● **Task to carry out**
How does the source passage go on? Write the next part.

● **Source passage**
■ ■ ■ ■ ■
21 Kasım 2017

CHP İstanbul fena kaynıyor

Şu andaki il başkanlığı ipleri elinde tutuyor ve bu oyunu titizlikle oynuyor, kendi koltuklarını korumak adına

Mahalle seçimleri, ilçe seçimleri, il seçimleri ve nihayet Kurultay. CHP’de bu süreç başlıyor. Kurultay büyük olasılıkla Şubat’ta, üç ay sonra.

CHP yeniden kendi içinde seçimler yapıyor, delege seçimleri.

Delege seçimi, aynı zamanda tabanın tercihleri anlamına geliyor. Her partide olduğu gibi.

Delege, tabanı yansıtan, tabanın kimliğini ve isteklerini yansıtan, nihai olarak, aşama aşama parti genel merkezinin yapısını belirleyen kişi. O kişinin nitelikleri ve özellikleri partiye biçim veriyor.

Aşağıdan yukarıya doğru. Aşağının düzgün ve sağlam olması gerekiyor ki, yukarıda da aynı sağlamlık ve güvenirlik olabilsin. Genel Merkez sağlam ve inandırıcı olabilsin. İşlere katakulli karışmış olmasın.

Bunun çok ötesinde:

Parti içinde ayrılıklar doğmasın, parti bölünmesin.

Ülkede iktidar olabilmek için güç kazanmanın yolu sağlam bir parti yapısından, parti içi mekanizmaların düzgün işlemesinden, parti politikalarının kendi içinde alabildiğine demokratik biçimde tartışılmasından, parti içi seçimlerin özgür ve serbest yapılmasından geçiyor.

Bunun ilk adımı delege seçimleri.

 

İstanbul CHP tarihi

 

En büyük kent olması açısından, İstanbul her parti açısından önem taşıyor. Sadece genel seçimler için değil, partilerin kendi iç yapıları için de önem taşıyor.

Hele CHP’de İstanbul çok daha önemli.

İstanbul’da gelmiş geçmiş CHP il başkanları CHP tarihinde son derece ağırlığı olan, dişli insanlar. Sadece İstanbul il örgütüne değil, CHP’nin geneline damgasını vuran kimlikler. Genel Merkezin mutlaka kulak vermesi gereken kişiler.

Kişilikleri ile siyasal deneyimleri ile partinin geneline yön veren insanlar.

Belki son zamanlarda öyle olmayabilir, ama parti tarihinde böyle.

 

Delege oyunları: Aşiret gibi

 

Aşağından yukarıya doğru ya, genel merkeze açılan kapı, önce delege seçimlerinden başlıyor. Şu sıralarda da İstanbul’da delege seçimleri var.

Ayak oyunlarının bini bir para.

İlçe yönetimleri ve il yönetimi koltukları korumak uğruna oyun üstüne oyun oynuyor.

Örneğin, bir bakıyorsunuz, bir mahalleden seçilen delegelerin otuz tanesi aynı soyadını taşıyor, diğer otuzu bir başka soyadı.

Tam aşiret gibi bir örgütlenme modeli.

Kendilerinden olmayanlara hak tanınmıyor.

İlçelerde ve ilde sayısal çoğunluğu elde etmek adına.
■ ■ ■ ■ ■
● **Source excerpt**

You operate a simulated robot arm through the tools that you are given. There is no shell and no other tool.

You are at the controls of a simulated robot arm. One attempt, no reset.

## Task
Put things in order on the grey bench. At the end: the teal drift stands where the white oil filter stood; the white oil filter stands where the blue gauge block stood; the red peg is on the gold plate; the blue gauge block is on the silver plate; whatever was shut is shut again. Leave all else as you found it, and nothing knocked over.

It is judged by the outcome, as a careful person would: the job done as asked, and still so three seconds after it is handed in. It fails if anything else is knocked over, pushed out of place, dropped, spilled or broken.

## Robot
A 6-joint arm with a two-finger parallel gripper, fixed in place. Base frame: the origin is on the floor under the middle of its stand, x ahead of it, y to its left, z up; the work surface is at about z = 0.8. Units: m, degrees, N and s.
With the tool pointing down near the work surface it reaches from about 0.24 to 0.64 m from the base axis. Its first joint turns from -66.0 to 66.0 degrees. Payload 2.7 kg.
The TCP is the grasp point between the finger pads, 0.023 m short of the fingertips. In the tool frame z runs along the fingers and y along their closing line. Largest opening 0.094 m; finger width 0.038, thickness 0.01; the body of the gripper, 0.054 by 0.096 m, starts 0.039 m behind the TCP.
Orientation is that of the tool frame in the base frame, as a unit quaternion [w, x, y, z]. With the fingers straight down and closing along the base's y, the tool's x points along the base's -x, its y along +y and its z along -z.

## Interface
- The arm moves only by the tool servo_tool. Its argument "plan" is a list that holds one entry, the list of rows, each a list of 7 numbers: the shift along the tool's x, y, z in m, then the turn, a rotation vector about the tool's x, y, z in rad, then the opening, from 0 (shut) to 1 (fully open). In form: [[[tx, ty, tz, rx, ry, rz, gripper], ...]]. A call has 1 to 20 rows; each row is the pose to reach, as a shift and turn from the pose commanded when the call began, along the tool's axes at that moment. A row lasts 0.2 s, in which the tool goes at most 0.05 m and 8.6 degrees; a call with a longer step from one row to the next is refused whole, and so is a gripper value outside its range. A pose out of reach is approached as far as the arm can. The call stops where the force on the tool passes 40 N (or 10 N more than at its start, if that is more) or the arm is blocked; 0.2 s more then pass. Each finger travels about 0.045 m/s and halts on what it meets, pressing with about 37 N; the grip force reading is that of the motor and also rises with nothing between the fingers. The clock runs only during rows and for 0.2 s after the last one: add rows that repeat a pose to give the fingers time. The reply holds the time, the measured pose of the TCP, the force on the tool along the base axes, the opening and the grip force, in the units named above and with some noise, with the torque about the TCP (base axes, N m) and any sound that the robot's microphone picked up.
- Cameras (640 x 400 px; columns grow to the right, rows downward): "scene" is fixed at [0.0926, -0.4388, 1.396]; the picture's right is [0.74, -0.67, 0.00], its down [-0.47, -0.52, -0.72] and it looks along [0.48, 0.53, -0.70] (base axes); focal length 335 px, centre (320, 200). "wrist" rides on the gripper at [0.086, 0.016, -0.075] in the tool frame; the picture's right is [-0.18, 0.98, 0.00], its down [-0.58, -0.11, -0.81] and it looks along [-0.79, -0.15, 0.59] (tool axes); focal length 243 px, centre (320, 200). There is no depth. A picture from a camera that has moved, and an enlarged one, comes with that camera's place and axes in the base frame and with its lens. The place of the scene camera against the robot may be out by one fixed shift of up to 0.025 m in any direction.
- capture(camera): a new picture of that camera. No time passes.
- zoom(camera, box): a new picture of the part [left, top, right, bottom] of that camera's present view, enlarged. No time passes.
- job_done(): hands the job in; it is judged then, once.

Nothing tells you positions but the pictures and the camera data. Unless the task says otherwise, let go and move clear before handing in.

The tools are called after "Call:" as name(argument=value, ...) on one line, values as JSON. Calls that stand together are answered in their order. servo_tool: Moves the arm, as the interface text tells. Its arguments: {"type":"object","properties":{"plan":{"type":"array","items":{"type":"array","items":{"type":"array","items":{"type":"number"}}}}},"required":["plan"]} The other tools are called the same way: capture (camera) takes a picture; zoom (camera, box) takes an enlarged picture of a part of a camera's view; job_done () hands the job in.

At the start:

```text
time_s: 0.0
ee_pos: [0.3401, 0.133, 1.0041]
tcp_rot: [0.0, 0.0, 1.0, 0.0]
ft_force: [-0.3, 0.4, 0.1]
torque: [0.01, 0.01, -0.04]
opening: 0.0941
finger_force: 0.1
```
■ ■ ■ ■ ■
● **Task response**
Oyunlar sandıkta, sandıkta olmazsa, masa başında.

İstanbul CHP bu oyunlarla çalkalanıyor.

 

Parti içi bölünme

 

Elbette buna karşı çıkan ve seçimlerin dürüst yapılmasına çalışan bir ekip de var.

Bunlar doğal olarak karşı karşıya geliyor, bu da parti içi bölünmeye ve partiyi zayıf düşürmeye kadar varıyor.

Seçilmekte olan delegelerin büyük kısmı, “halkı değil”, CHP İstanbul örgütüne egemen olmuş, “belli bir zümreyi” temsil ediyor.

Şu andaki il başkanlığı ipleri elinde tutuyor ve bu oyunu titizlikle oynuyor, kendi koltuklarını korumak adına.

Şimdiki il yönetimi ile onlara karşı çıkanlar arasında müthiş bir iktidar mücadelesi sürüyor. Şimdilik il yönetimi daha üstün durumda, çünkü işine gelmeyen seçimleri masa başında iptal etmekten başlayan, yetkilerini kullanıyor.

Delege oyunları, olmazsa, masa başında katakulli.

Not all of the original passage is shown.